*Given material:*
>> Start
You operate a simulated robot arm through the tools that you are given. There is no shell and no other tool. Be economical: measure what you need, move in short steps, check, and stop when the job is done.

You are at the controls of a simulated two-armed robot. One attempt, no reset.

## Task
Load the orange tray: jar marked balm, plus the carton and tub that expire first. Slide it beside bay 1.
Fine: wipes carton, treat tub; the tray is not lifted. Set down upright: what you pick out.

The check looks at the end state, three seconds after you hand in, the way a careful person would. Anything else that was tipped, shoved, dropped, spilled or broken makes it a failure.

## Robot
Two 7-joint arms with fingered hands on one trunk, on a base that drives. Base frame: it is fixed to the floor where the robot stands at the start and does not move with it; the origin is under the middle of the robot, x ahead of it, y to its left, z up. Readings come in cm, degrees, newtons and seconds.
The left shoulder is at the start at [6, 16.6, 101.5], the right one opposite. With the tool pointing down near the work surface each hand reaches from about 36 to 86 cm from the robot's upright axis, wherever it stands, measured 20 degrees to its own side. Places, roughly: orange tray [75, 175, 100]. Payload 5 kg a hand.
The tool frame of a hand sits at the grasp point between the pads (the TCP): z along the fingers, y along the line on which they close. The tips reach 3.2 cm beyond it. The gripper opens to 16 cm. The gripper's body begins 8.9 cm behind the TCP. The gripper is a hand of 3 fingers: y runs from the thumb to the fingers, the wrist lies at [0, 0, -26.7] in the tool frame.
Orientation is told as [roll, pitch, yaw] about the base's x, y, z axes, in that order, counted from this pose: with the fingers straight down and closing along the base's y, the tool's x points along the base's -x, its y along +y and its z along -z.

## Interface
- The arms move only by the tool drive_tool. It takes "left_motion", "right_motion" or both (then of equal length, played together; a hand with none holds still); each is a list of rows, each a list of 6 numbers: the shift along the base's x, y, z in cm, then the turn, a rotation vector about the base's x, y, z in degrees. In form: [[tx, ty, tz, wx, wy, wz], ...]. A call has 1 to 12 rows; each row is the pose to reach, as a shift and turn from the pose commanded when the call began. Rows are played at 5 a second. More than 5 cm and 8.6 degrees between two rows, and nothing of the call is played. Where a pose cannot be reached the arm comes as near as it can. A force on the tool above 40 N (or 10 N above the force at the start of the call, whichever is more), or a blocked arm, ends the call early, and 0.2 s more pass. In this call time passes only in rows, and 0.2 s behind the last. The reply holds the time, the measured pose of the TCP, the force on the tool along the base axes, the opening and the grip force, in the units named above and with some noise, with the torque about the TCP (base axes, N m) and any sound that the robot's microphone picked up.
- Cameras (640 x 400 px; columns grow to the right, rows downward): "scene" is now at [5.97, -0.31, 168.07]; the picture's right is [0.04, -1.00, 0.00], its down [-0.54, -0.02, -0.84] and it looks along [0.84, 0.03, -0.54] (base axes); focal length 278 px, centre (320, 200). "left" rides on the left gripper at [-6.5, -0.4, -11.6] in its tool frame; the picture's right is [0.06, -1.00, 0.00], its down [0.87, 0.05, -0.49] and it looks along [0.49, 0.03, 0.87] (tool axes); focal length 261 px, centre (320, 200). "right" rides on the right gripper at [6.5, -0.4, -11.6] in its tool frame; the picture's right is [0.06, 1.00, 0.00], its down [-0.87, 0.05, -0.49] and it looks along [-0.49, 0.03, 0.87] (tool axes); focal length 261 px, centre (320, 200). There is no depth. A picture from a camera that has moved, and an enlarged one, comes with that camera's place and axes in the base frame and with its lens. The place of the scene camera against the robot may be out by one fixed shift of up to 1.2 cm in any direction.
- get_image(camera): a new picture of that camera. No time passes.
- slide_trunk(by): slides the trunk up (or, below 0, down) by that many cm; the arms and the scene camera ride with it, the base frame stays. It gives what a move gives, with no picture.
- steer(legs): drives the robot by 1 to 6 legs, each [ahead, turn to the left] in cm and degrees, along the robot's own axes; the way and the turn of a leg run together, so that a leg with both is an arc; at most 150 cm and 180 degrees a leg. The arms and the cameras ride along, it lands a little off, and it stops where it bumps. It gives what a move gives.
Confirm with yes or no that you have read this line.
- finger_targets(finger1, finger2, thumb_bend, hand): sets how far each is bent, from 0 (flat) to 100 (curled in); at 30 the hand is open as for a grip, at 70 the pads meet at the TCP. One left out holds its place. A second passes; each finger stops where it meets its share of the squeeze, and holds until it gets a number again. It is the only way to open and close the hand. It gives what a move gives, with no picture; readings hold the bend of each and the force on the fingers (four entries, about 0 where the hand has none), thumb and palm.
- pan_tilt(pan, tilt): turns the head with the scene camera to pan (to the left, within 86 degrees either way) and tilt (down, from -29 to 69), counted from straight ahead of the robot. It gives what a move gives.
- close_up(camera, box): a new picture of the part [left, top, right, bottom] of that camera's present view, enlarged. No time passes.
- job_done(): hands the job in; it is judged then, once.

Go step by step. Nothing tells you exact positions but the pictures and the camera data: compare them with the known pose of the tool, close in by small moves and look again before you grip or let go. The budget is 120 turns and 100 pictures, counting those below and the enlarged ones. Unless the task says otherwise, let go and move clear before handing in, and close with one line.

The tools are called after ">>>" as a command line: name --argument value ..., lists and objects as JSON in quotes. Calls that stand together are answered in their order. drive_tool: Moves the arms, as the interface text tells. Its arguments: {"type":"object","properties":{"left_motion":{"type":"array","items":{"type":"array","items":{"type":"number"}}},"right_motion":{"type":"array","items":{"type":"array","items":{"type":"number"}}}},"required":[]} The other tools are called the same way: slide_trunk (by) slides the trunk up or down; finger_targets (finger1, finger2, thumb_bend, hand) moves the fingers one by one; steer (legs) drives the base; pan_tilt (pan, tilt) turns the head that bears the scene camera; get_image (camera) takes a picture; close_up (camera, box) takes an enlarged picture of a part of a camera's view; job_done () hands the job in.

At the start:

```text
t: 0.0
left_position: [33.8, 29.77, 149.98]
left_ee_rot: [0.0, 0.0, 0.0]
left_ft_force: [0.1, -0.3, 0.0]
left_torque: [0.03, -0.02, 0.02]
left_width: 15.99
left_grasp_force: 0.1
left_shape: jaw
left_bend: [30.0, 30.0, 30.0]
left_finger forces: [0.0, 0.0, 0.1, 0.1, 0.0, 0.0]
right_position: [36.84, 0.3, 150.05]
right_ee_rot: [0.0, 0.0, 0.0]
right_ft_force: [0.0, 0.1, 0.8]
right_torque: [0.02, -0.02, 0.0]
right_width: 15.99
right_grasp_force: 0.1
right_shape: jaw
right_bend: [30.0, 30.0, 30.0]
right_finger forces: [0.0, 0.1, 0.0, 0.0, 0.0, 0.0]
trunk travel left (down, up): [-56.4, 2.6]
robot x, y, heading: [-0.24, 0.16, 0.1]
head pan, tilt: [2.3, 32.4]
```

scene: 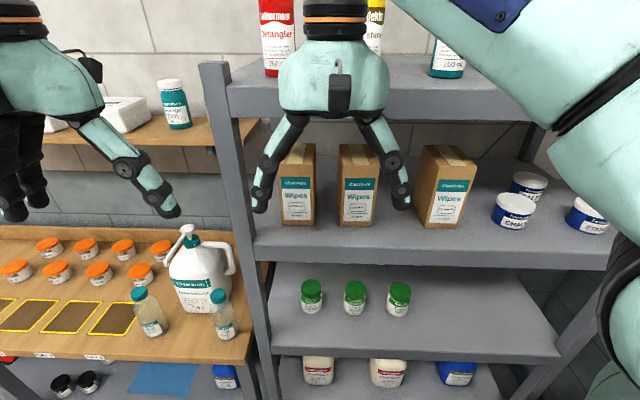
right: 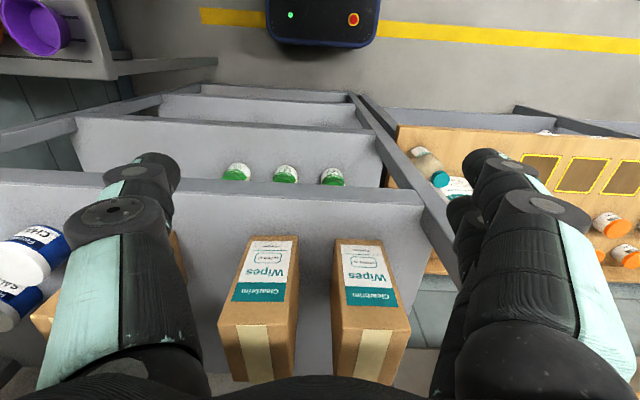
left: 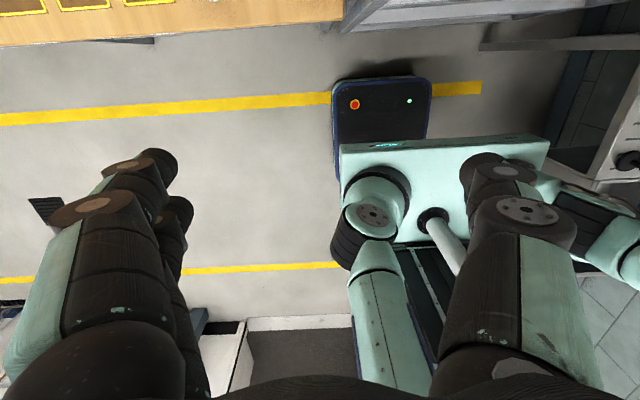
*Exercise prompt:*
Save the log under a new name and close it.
>> End
*Supplied passage:*
>> Start
お稽古が終わる頃には雨も上がっていた。
空の灰色具合はいささか不穏だけれど、予定通り、近所を探索することに。
お稽古場を出て少し南に歩くと、いい感じに道がくだって神田川に出る。川ぞいの柵から覗き込む。川面はかなり遠い。
ぷらぷら歩いていくと、対岸でスマホのカメラを構えている青年を発見。
なにを撮っているんだろう… と視線の先を追うと。
ん? んん?
きらきら輝く鯉がすーっと泳いでいく。
こんなに距離があるのに、こんなに大きく見えるなんて、いったいどれほどの大きさなんだろう。
よく見ると、けっこうな大きさの鯉が何匹も…
なんだか艦隊が展開しているかのよう。
神田川を渡ると、甲州街道に向かって道はまたゆるく上り坂に。
坂道は好き。
後ろから自転車の中学生がふたり、なにかアニメソングみたいなものを大声で歌いながら、追い越していく。
狭い坂を上ると甲州街道に出る。
頭上を高速道路に塞がれて、こんな曇り空の日にはすこし圧迫感を覚える。
道路のむこうに桜上水の商店街の入り口が覗く。
巨大な高速道路と対照的な、こじんまりとし桜上水の商店街。
すぐに京王線の桜上水駅に着いてしまう。
歩き足りない。
とりあえず、京王線の踏切をこえて、どこまで行ってみようかな… と考え考え歩く。
道はまたかるく上り坂。
上りきると、はるかむこうまでまっすぐに続く荒玉水道道路。
予定では桜上水までのつもりだったので、あまりこのあたりの地図を頭に入れてこなかった。
なにか面白そうな場所はあったかな?
北沢川の源流が近いような気がするけど場所はうろ覚えだし、烏山川の緑道はだいぶ離れてるはずだし… もうちょっと歩きたいけど、さてどうしよう。
とりあえず駅まで戻って、駅前のY字路をぱちり。
が。
この駅前に戻るところで見つけたのですよ。
すすす… と問題の地点まで戻る。
白壁のおしゃれなパン屋さんのすぐ脇の路地を覗き込むと。
…ほほう。
パン屋さんの店先から、道路の反対側も覗き込む。
柵の向こうは微妙に道が下って、細く曲がりくねった道が…
うん、これはたぶん暗渠。
もし暗渠じゃなくても雰囲気ありそうなのでそれで良し。
ということで、パン屋さんの反対側の道に分け入ってみる。
マンホールに導かれて、緩く蛇行した道をてくてく。
>> End
*Exercise prompt:*
How does the supplied passage go on? Write the next part.

*Right answer:*
道はわりとすぐに終わってしまったけれど、ひと様の家の裏庭っぽい感じとか、ドクダミの花が咲いているうっすらとした湿り気とか、暗渠感を楽しんだ。
(帰宅後、地図を確かめたら、開渠になっていた… 歩いた感じでは暗渠になってからだいぶ経っていそうだったけどなあ)
暗渠を楽しんだのはよいが、ここから先どう歩いたらどこに出るのか分からない。
もちろんググればいいのだけれど、それは知らない街を歩く楽しみを削いでしまうので、最終手段。
まあそのうち、大きな通りとかバス停とかを見つけるかもしれない。それまでに雨が降らなければいいな… と思いつつ、ぷらぷら歩く。
暗渠の終点から松原高校の脇をぐるりと回る。
と、…おや。
なんだか人通りが増えてきた。
さっきからずっと人の気配のしない道、しかも初めての道を歩いていたので、ほっとする。
街路灯のプレートに目をやると「日大通り」との表示。
学生街かな?
日大通りの終点は下高井戸駅だった。
駅前の踏切の向こうには、昭和な商店街が。
自分の住んでいる街にも、少し前までこんな感じの商店街があった。
狭い敷地に八百屋さん、和菓子屋さん、花屋さん、お寿司屋さん、髪結さんのお店… と小さなお店がひしめいていた。
今はタワーマンションになってしまい、かろうじて一階に八百屋さんとお寿司屋さんが入っているけれど、雰囲気はすっかり変わってしまった。
なつかしい気持ちで、下高井戸の駅前市場をのぞき、あたりを歩いてみる。
なんとこんな建物も残っていた。
街歩きの最後に思いがけずこういう建物に出会えて嬉しい。
ということで、満足して世田谷線に乗り込んで帰路につく。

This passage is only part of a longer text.